Jersey, 2 décembre 1852, jeudi matin, 9 h.
Bonjour, mon bien-aimé, bonjour, mon divin adoré, bonjour. En voyant ce que t’inspire l’infâme guet-apensa du 2 décembre, on est tenté de remercier la Providence de s’être servi de cet immonde outil pour extraire de ton âme cette sublime poésie d’indignation [1] qui y serait restée toujours peut-être sans cette sanglante turpitude. On dirait que cet immense crime a été commis pour ta plus grande gloire et pour le plus grand enseignement des peuples.

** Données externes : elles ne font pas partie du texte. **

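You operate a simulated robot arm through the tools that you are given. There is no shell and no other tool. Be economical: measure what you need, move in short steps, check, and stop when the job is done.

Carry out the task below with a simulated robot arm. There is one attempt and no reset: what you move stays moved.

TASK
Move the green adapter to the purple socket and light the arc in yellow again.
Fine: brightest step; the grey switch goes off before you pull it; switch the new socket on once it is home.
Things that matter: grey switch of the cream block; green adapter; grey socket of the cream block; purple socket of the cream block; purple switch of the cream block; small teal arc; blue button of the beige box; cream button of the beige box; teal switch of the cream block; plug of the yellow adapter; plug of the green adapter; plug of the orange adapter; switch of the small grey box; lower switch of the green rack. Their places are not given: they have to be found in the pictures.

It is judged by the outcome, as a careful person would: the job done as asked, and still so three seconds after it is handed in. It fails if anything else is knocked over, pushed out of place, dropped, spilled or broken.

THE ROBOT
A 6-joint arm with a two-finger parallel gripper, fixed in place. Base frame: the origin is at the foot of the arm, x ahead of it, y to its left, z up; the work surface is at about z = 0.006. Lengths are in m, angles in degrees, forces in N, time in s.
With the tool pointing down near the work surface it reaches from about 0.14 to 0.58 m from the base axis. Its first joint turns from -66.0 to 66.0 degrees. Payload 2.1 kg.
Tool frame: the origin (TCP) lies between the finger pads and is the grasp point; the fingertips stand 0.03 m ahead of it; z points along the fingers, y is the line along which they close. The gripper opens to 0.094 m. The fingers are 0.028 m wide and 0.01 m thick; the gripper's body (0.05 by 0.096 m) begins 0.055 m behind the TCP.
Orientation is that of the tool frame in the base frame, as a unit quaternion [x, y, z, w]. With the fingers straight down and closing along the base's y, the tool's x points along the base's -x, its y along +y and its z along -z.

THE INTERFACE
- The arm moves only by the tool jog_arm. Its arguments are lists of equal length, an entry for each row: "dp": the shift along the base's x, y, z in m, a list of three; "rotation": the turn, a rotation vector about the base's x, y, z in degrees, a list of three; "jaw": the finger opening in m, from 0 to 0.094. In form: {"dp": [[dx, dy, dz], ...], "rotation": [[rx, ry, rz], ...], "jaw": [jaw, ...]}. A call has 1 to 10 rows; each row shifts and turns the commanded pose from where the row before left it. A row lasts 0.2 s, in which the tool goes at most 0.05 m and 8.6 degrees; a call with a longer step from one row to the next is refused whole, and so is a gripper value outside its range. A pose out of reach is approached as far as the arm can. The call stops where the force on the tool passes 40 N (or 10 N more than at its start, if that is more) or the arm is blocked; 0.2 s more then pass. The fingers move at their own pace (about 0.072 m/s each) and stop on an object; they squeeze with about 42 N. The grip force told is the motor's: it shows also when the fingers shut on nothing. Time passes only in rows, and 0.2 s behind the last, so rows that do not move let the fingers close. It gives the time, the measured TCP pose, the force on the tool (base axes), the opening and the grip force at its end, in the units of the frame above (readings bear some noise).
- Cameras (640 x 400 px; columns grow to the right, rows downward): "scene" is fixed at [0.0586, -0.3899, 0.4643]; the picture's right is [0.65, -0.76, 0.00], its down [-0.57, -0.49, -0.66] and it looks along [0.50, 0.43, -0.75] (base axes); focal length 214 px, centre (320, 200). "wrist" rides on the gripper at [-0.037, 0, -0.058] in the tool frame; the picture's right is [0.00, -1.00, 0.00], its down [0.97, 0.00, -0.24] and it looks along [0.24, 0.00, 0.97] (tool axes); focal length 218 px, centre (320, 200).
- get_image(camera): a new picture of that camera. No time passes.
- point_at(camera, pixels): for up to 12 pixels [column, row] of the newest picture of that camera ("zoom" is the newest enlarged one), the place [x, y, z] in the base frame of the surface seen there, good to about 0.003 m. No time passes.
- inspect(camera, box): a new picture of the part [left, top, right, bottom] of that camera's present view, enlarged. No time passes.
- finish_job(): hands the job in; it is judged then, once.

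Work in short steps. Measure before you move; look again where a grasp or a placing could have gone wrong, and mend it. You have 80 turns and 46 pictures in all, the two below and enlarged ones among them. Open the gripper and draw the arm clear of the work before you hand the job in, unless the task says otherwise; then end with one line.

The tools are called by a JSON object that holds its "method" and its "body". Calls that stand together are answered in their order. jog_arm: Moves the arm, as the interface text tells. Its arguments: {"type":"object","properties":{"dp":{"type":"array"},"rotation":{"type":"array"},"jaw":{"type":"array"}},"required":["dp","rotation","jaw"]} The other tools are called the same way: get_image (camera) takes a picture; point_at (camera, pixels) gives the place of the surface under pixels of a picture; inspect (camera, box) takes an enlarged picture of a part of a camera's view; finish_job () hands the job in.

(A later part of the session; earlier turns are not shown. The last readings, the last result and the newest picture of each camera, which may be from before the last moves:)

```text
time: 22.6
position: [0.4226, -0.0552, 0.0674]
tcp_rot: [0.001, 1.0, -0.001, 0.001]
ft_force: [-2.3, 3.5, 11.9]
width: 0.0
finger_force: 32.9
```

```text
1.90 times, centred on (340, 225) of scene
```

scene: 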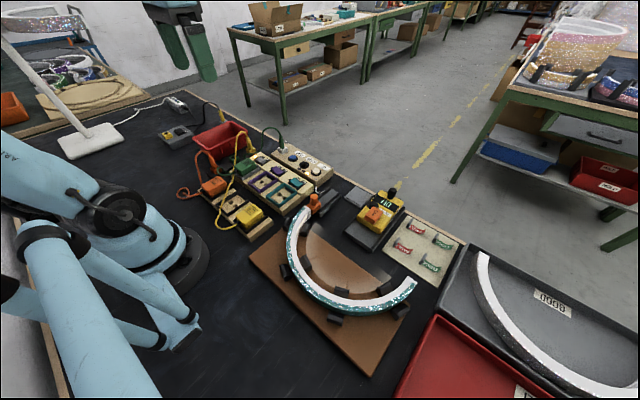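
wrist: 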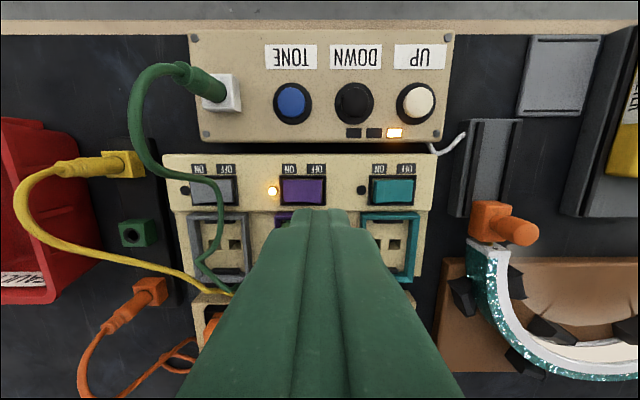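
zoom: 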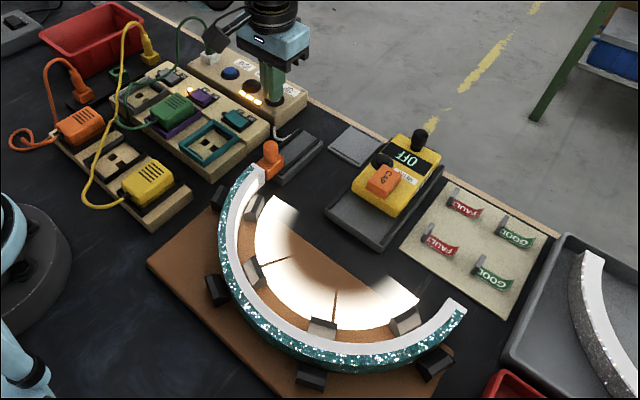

Je ne crois pas qu’après avoir lu tes foudroyantes poésies il se retrouve jamais un scélérat assez courageux pour recommencer le même crime. Il y a un an à pareille date, à pareille heure, j’apprenais par la pauvre Dillon la nouvelle du coup d’État. La pauvre fille, sachant de quel intérêt c’était pour moi, était accourue du faubourg Saint-Germain chez moi pour m’en prévenir et se mettre à ma disposition, c’est-à-dire à la tienne, car c’est une noble et courageuse femme. À partir de ce moment-là jusqu’au jour où j’ai reçu ta chère petite lettre de Bruxelles [2] m’annonçant que tu étais sauvé, enfin, j’ai vécu comme dans un horrible rêve. Je ne m’étais réveillée heureusement que dans tes bras le 14 décembre au matin sous le hangarb de la douane de Bruxelles [3]. Depuis, mon Victor béni, mon Victor sublime, je n’ai pas passé un jour sans remercier Dieu de t’avoir sauvé si miraculeusement et je n’ai pas été une minute sans t’admirer et sans t’adorer.
Juliette
BnF, Mss, NAF 16372, f. 223-224
Transcription de Bénédicte Duthion assistée de Florence Naugrette
[Massin, Guimbaud]
a) « guet-à-pens ».
b) « hangard ».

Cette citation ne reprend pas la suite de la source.